## Instructions for the task:
Locate "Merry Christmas" and "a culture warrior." in the excerpt, and write out these words with everything between them.

## Excerpt:
=-=-=

Consumer Rites, page 180

I affirm the power of rituals and church calendars.  And I have no fear of keeping a Roman Catholic holy day and season.  Thus I keep Advent (December 1-24) and Christmas (December 25-January 5).  I hold off on wishing people

Merry Christmas

often until close to Christmas Eve, for I value the time of preparation.  And I have no hostility or mere opposition to wishing anyone

Happy Holidays,

due to the concentrated holiday season in December.  This is about succinctness and respect in my mind; I am not a culture warrior.

Yet I cannot help but notice with dismay the increasingly early start of the end-of-year shopping season.  More retailers will open earlier on Thanksgiving Day this year.  Many stores display Christmas decorations before Halloween.  These are examples of worshiping at the high altar of the Almighty Dollar.

I refuse to participate in this.  In fact, I have completed my Christmas shopping–such as it was–mostly at thrift stores.  One problem with materialism is that it ignores a basic fact:  If I acquire an item, I must put it somewhere.  But what if I enjoy open space?

=-=-=

## Material provided:
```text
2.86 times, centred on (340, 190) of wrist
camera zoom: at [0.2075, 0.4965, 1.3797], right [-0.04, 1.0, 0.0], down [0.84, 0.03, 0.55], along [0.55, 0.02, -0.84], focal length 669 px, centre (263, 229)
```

=-=-=

## Response to the exercise:
Merry Christmas

often until close to Christmas Eve, for I value the time of preparation.  And I have no hostility or mere opposition to wishing anyone

Happy Holidays,

due to the concentrated holiday season in December.  This is about succinctness and respect in my mind; I am not a culture warrior.